Mengangkat tema “Kolaborasi Kuat, Aksi Hebat: Membangun Organisasi yang Berdampak”, kegiatan tersebut digelar di Aula Teater FTK dan dibuka oleh Wakil Dekan III Bidang Kemahasiswaan dan Kerjasma FTK UIN Ar-Raniry Banda Aceh, Dr Yusran MPd.

Dalam pemaparannya, Nashriyah menyoroti fakta bahwa meskipun perempuan kini mendominasi angka kelulusan di perguruan tinggi, partisipasi mereka dalam posisi strategis di organisasi mahasiswa maupun lembaga formal masih sangat terbatas.

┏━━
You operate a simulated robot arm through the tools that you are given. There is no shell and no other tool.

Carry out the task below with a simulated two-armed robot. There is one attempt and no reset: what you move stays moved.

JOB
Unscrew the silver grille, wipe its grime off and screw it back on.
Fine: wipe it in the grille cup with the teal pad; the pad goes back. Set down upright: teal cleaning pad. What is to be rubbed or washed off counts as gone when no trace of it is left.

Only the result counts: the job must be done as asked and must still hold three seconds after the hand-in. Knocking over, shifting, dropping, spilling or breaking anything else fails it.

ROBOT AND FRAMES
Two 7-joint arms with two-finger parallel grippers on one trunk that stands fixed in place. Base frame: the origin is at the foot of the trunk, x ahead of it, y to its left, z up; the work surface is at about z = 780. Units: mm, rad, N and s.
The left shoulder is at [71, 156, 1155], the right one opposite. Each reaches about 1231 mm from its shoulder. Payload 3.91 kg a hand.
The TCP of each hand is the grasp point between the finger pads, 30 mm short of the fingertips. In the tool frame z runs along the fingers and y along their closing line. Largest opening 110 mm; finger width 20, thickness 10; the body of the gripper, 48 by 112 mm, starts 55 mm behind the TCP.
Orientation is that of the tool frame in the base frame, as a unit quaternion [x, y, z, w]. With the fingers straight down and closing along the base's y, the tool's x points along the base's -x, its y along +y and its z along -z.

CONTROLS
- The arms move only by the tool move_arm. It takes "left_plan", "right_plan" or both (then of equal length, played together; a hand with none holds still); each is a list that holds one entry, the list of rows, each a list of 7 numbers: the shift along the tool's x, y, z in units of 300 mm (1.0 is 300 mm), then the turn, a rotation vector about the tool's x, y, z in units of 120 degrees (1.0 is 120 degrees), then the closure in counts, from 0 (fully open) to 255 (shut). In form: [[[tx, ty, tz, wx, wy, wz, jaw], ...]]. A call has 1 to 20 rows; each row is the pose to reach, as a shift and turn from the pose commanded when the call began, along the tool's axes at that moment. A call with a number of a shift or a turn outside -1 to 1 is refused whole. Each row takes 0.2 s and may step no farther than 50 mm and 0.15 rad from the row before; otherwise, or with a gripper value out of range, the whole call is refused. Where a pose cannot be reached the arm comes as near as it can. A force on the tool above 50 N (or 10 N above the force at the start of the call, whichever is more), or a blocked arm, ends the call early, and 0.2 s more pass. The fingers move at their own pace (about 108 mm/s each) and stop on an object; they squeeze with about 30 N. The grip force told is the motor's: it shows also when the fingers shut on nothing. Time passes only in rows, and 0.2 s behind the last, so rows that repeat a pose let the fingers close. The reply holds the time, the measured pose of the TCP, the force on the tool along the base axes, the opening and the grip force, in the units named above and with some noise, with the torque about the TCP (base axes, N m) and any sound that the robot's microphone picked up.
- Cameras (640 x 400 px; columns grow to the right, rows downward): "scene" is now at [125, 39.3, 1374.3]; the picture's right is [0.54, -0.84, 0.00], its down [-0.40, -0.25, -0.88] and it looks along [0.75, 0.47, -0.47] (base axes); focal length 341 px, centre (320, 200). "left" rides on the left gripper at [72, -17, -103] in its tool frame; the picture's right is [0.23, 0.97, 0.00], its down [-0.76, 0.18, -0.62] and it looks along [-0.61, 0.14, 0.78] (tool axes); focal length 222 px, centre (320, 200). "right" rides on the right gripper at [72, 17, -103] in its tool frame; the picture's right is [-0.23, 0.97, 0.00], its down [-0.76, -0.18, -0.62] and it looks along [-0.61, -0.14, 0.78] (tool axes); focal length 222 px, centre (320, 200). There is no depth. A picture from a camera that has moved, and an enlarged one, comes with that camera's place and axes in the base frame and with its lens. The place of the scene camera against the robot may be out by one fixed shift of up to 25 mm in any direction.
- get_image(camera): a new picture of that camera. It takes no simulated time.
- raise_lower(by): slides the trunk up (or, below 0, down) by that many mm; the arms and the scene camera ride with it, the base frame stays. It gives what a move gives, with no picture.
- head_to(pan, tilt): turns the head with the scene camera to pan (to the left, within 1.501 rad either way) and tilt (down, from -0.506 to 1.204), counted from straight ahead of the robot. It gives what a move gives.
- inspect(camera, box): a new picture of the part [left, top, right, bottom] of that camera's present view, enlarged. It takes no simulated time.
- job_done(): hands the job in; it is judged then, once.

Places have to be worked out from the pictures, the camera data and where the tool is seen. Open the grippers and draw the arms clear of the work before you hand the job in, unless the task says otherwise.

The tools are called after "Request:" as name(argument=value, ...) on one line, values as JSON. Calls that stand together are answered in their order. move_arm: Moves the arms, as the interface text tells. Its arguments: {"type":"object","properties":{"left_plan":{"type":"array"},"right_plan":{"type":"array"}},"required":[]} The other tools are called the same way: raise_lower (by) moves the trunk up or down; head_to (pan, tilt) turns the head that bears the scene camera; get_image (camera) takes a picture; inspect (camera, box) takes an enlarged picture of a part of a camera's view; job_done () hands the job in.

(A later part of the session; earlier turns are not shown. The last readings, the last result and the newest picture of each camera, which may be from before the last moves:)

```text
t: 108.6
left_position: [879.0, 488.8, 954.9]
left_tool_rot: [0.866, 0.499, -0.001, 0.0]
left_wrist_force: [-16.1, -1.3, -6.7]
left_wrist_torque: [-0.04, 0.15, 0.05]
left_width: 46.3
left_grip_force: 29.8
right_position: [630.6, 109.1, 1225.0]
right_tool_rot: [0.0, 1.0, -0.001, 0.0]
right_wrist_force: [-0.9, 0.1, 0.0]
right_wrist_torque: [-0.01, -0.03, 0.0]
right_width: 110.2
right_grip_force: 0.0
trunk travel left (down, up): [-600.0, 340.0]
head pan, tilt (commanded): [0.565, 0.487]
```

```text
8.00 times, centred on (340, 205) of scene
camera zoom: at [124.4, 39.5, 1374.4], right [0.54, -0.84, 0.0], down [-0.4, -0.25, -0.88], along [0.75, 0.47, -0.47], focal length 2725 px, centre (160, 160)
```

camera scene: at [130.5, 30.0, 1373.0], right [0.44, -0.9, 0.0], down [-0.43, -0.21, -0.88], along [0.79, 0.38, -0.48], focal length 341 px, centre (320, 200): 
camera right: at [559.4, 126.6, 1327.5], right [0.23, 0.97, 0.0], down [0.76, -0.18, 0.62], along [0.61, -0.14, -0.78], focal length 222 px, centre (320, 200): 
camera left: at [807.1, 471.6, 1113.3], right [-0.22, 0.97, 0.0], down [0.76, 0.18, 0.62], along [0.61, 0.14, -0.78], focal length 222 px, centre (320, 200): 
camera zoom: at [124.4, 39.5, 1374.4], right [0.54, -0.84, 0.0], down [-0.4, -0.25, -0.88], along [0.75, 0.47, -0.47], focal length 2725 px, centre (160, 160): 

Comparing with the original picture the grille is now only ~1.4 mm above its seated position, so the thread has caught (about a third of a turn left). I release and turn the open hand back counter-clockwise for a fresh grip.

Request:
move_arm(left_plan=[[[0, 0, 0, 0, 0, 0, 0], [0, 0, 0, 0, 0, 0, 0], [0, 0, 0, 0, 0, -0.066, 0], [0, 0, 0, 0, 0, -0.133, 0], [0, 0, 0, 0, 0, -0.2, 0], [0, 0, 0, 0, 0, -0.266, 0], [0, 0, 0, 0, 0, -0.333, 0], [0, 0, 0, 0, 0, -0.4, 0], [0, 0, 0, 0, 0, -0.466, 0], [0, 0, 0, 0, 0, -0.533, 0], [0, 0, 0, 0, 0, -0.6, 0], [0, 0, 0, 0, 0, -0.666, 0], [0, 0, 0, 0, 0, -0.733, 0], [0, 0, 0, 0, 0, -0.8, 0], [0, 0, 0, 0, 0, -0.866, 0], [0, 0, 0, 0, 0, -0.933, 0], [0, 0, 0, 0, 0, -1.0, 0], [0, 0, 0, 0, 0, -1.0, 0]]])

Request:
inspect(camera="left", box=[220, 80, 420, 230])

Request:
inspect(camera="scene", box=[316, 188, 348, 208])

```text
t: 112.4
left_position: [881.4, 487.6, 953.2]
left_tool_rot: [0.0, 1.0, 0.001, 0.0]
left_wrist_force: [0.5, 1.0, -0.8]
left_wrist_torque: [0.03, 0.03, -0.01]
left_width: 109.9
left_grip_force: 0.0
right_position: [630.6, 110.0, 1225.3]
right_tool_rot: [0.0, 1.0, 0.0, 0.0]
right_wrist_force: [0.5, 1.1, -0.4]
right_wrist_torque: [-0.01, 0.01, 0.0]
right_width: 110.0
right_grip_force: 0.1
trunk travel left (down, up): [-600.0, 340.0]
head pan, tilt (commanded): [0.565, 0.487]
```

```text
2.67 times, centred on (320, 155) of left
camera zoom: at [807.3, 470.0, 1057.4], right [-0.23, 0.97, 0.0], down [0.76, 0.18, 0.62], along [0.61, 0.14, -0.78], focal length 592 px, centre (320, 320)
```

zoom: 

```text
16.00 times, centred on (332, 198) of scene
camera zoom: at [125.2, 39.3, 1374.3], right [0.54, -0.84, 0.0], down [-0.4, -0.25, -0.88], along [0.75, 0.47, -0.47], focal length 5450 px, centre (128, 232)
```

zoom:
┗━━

“Ini bukan soal kurangnya kapasitas, tapi kurangnya kesempatan. Banyak perempuan punya potensi besar, namun terhambat oleh budaya dan sistem yang belum sepenuhnya inklusif,” ujar Nashriyah.

Ia menjelaskan bahwa kepemimpinan perempuan menghadirkan sudut pandang yang unik dan mampu memperkaya proses pengambilan keputusan. Kehadiran perempuan dalam struktur kepemimpinan, menurutnya, bukan sekadar simbol representasi, melainkan bagian dari upaya membangun organisasi yang adil dan berdaya tahan.

Dalam kesempatan itu, Nashriyah juga mengajak para mahasiswa untuk mengenal jejak kepemimpinan perempuan dalam sejarah Aceh, mulai dari Sultanah Safiatuddin Syah dan Zaqiatuddin Inayat Syah hingga Laksamana Malahayati dan Cut Nyak Dien.

“Sejarah Aceh mencatat perempuan sebagai sosok pemimpin yang kuat dan visioner. Ini adalah warisan sosial yang seharusnya bisa menjadi pijakan bagi mahasiswa hari ini untuk mendorong perubahan,” katanya.

Selain mengangkat potensi, Nashriyah juga menyinggung tantangan yang masih dihadapi perempuan dalam menempuh jalur kepemimpinan, seperti stereotip gender, kurangnya akses terhadap mentor, serta sindrom imposter yang membuat sebagian perempuan meragukan kemampuannya sendiri.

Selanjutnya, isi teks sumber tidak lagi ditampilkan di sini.